For the last 15 years, I had looked and felt like a naturally slim woman. I had come to assume that I would always wear a size 6 petite and the overpowering hunger that had ruled my life in the past would never return.

Now, suddenly, it was about to slip away. Though I had not gone off the eating program that kept my carbohydrate addiction in check, something in me was different. Terribly different.

An hour or two after I ate, I was back craving more.

No matter how much I ate, no meal seemed to satisfy me. I was eating twice as much as I had in the past. The more I ate, the more it seemed that I wanted. Delicious meals that used to bring me satisfaction seemed to hold me for only a short time. Desserts only whetted my appetite for more.

Had I allowed myself, I could have snacked from morning 'til night.

If I were to start bingeing again, I knew I'd never stop.

I was holding on to my self-control by a thread, and the thread was growing thinner and thinner. Though I looked the same to everyone else, I was one slip away from being more than 300 £ds again.

The terror in that thought brought my tears to a halt. I needed help. Real help. I needed my husband to really understand what was happening to me, how important it was, and how desperate I felt.

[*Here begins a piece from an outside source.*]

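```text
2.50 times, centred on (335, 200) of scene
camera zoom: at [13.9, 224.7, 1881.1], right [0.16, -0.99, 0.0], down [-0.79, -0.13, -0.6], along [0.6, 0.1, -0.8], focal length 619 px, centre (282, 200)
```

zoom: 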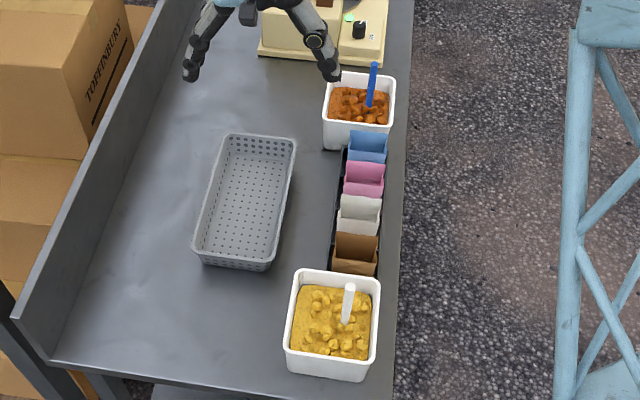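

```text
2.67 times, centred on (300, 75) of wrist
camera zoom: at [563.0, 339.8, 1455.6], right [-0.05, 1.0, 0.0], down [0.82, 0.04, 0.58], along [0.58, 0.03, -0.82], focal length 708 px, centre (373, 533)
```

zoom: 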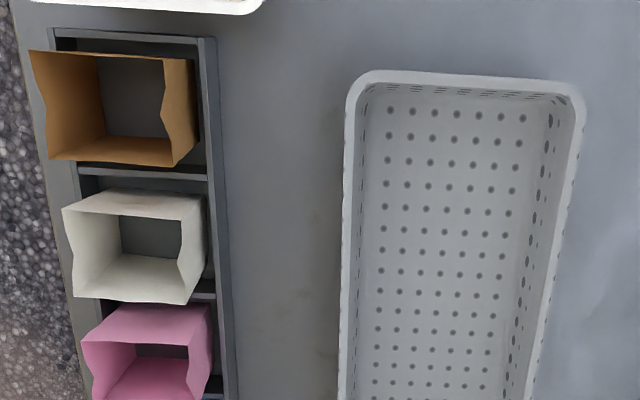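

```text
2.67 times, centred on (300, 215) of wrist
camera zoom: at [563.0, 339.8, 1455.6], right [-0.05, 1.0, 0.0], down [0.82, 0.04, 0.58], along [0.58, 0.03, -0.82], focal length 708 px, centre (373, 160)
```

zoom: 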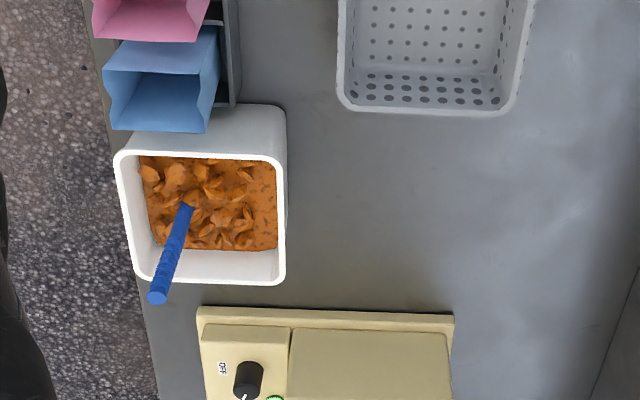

I forced myself to stay calm. Clearly, something was wrong with me. I suddenly heard the real meaning in my words. Though I'd been saying it all along, this time I really paid attention. My struggle was not simply the result of not trying hard enough or of not using enough willpower.

Something in my body was out of balance. The intense cravings; my powerful and recurring fantasies about food; my mood swings, foggy thinking, irritability, and anxiety; the feeling that I was not at peace in my mind or my body--all were coming from this imbalance, an imbalance that I knew had to have both a physical cause and a physical cure as well.

Richard's Confession:

I love Rachael more than anyone can imagine, but she was driving me crazy! As she continued her relentless complaints about her cravings and hunger, I felt myself turn off and close up.

The truth was that I wasn't having such an easy time myself. Her fears were making me wonder if we were both about to go down the tube just when life couldn't have been sweeter.

Oprah, Rosie, and People magazine! Who could ask for more?

We were about to appear on Oprah to talk about our highly successful treatment for carbohydrate addiction and our own personal successes as well. It was our third time back in 6 weeks, and once again, we were to be her exclusive guests. On Amazon.com, we held the top eight spots in the world, with more than five million of our books in print. We vacationed with Rosie O'Donnell, Demi Moore, and many other of this country's biggest celebrities, and People magazine was about to feature us in their upcoming issue. It felt as if there were no stopping us.

I was hoping Rachael's cravings would just disappear.I was not about to tell her that I was getting them, too.

The only thing that threatened to spoil it all was Rachael's continuing complaints--and the fear they stirred way down deep inside me. A fear I was fighting hard to deny.